-- start of TEXT TO READ --

Le tavolette votive rappresentano solo una parte della complessa problematica degli ex voto e s’inseriscono, con caratteristiche e ruoli propri, tra gli ex voto di ringraziamento.
Fortemente ancorate al territorio e alle evoluzioni della sua storia sociale, economica e religiosa, politica e culturale, le tavolette offrono la possibilità di una lettura a vastissimo raggio che, partendo dal dato religioso, investe il campo dell’arte, dell’antropologia e della storia in generale.
Altra caratteristica delle tavolette dipinte è il loro linguaggio enfatico e ridondante che tende a sottolineare la gravità del pericolo corso dal protagonista.
In questa sede mi preme sottolineare di esse solo alcuni aspetti il cui approfondimento può consentire una lettura più completa ed equilibrata.
La tavoletta votiva: un atto pubblico
La caratteristica fondamentale delle tavolette votive dipinte è che sono destinate ad essere pubblicamente lette e proclamate sulla scorta di quanto dice il libro di Tobia:
Allora Raffaele li chiamò tutti e due in disparte e disse loro: 'Benedite Dio e proclamate davanti a tutti i viventi il bene che vi ha fatto, perché sia benedetto e celebrato il suo nome. Fate conoscere a tutti gli uomini le opere de Dio, com’è giusto, e non trascurate di ringraziarlo. E bene tenere nascosto il segreto del re, ma è cosa gloriosa rivelare e manifestare le opere di Dio (Tb 12, 6-7).

-- end of TEXT TO READ --

Provide the original wording of the text to read from "Altra caratteristica delle" as far as "corso dal protagonista.".

-- start of COLLECTED MATERIAL --

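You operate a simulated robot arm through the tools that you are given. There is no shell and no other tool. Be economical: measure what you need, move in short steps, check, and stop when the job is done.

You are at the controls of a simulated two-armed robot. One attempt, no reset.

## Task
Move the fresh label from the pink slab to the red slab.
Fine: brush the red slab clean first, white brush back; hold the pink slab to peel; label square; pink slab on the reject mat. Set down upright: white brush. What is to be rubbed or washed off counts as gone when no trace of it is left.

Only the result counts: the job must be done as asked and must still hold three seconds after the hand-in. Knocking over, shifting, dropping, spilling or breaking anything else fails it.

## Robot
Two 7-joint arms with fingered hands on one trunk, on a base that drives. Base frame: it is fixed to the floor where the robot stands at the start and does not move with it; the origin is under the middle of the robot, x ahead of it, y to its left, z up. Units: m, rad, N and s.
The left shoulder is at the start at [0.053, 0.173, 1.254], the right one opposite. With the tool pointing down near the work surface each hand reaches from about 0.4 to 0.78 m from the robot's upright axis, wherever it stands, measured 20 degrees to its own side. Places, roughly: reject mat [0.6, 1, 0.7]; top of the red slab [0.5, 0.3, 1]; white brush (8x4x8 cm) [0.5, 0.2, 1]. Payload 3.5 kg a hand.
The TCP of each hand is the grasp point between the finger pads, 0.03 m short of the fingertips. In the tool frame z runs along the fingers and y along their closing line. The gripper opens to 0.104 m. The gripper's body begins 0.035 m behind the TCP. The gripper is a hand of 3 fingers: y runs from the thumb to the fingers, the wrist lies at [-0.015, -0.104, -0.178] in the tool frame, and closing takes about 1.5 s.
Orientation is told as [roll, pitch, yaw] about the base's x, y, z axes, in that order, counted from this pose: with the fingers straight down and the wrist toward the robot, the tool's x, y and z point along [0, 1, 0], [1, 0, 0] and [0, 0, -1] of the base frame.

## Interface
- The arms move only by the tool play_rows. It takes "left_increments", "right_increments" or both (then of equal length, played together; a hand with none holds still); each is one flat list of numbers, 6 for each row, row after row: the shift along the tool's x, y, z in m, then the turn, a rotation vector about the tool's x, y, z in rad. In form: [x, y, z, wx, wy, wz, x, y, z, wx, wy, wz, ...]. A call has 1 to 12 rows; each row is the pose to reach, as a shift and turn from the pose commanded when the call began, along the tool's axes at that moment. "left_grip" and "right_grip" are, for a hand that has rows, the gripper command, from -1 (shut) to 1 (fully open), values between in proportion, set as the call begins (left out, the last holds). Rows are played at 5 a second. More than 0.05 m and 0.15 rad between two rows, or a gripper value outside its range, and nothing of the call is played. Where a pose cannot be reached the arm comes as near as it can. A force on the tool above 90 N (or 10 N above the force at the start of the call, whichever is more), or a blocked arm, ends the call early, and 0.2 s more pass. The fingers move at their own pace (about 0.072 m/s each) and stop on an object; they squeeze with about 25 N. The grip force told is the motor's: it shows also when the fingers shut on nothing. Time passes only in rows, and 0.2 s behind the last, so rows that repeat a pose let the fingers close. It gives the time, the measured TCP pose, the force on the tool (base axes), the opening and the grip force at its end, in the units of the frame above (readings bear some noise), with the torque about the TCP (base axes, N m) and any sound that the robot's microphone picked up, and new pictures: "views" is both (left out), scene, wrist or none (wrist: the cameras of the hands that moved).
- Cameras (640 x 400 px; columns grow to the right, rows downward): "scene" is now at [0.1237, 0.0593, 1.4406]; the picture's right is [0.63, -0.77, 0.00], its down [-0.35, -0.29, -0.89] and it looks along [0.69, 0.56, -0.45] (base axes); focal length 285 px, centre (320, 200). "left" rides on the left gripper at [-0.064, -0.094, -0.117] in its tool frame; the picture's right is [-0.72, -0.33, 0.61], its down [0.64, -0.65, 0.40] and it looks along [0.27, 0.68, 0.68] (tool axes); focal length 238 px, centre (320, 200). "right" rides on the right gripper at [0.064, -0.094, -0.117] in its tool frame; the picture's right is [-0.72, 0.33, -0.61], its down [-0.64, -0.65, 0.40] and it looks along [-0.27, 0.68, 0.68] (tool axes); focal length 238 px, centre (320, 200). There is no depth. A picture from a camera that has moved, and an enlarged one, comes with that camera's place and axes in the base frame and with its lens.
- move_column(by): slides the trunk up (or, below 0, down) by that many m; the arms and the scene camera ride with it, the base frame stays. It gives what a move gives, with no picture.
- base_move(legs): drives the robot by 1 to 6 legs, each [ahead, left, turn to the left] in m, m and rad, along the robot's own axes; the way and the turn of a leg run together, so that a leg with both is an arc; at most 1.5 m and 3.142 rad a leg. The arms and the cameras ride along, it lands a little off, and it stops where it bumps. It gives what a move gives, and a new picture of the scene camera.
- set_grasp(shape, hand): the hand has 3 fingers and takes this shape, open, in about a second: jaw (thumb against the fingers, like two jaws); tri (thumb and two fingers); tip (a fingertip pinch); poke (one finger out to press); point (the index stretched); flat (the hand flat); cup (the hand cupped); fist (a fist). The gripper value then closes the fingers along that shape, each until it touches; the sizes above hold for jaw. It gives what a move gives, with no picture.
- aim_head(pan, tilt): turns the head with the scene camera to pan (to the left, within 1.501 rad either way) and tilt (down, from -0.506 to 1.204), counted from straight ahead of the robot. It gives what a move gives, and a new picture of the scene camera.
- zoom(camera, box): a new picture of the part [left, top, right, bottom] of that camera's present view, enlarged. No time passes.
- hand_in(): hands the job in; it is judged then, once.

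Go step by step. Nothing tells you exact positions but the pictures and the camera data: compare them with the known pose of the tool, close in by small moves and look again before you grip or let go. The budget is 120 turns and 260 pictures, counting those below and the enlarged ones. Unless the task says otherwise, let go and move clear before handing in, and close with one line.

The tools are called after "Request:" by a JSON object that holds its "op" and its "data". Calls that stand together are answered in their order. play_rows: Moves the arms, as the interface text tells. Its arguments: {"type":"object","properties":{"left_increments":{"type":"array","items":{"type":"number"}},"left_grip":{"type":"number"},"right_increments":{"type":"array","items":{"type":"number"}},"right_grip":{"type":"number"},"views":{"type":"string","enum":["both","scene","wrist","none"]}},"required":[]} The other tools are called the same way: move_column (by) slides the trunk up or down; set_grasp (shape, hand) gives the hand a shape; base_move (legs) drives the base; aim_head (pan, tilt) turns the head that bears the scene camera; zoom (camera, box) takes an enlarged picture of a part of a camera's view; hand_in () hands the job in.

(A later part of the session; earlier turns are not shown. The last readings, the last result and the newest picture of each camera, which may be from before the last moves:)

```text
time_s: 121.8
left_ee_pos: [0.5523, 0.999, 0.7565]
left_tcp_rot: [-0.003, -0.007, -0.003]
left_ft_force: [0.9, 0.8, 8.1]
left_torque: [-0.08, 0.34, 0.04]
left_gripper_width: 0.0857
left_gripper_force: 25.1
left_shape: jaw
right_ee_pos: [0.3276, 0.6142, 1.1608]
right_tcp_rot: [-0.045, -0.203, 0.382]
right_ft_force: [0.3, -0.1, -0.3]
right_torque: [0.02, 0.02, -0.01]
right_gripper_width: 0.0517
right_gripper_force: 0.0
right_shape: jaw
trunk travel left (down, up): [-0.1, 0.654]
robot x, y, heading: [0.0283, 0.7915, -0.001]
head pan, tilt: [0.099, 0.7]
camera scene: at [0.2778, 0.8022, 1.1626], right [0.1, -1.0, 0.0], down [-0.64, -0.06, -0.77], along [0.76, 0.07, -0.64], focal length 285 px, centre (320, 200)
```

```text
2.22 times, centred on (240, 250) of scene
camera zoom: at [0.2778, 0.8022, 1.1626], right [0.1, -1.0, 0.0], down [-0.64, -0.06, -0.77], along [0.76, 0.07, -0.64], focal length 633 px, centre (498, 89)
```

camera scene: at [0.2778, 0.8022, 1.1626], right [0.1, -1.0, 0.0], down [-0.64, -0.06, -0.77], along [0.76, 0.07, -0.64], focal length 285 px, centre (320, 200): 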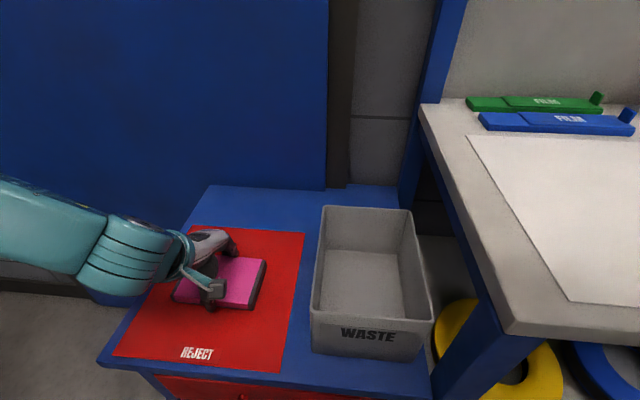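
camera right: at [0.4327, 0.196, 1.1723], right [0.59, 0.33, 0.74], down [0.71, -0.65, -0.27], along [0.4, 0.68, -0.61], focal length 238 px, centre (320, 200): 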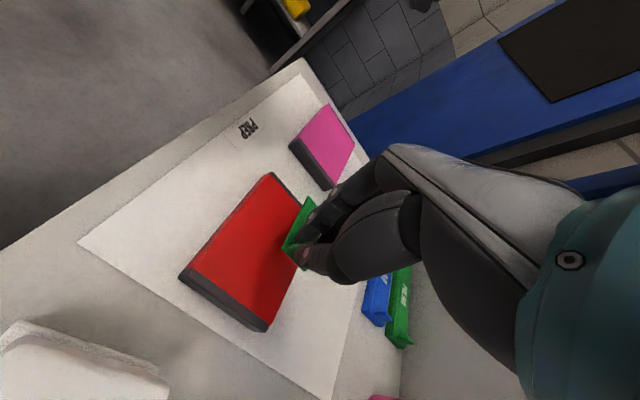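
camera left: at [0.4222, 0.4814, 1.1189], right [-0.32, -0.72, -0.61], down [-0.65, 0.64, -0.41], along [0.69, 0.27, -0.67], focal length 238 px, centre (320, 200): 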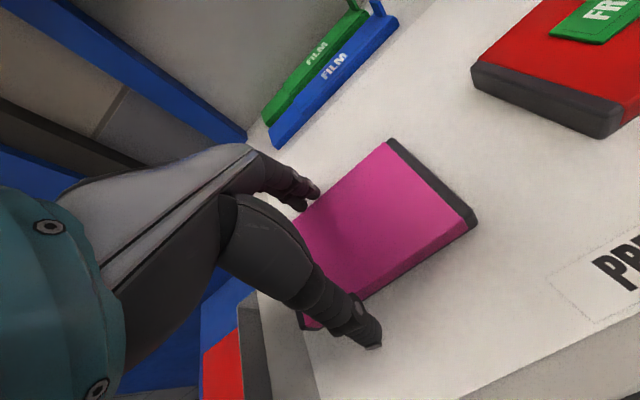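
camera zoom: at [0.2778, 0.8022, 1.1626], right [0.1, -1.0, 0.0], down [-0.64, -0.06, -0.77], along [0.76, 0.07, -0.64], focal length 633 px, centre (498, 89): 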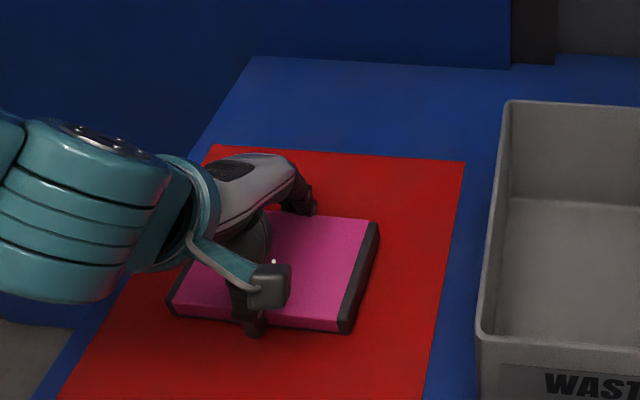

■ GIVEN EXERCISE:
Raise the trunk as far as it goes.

-- end of COLLECTED MATERIAL --

■ SOLUTION FOR THIS TASK:
Altra caratteristica delle tavolette dipinte è il loro linguaggio enfatico e ridondante che tende a sottolineare la gravità del pericolo corso dal protagonista.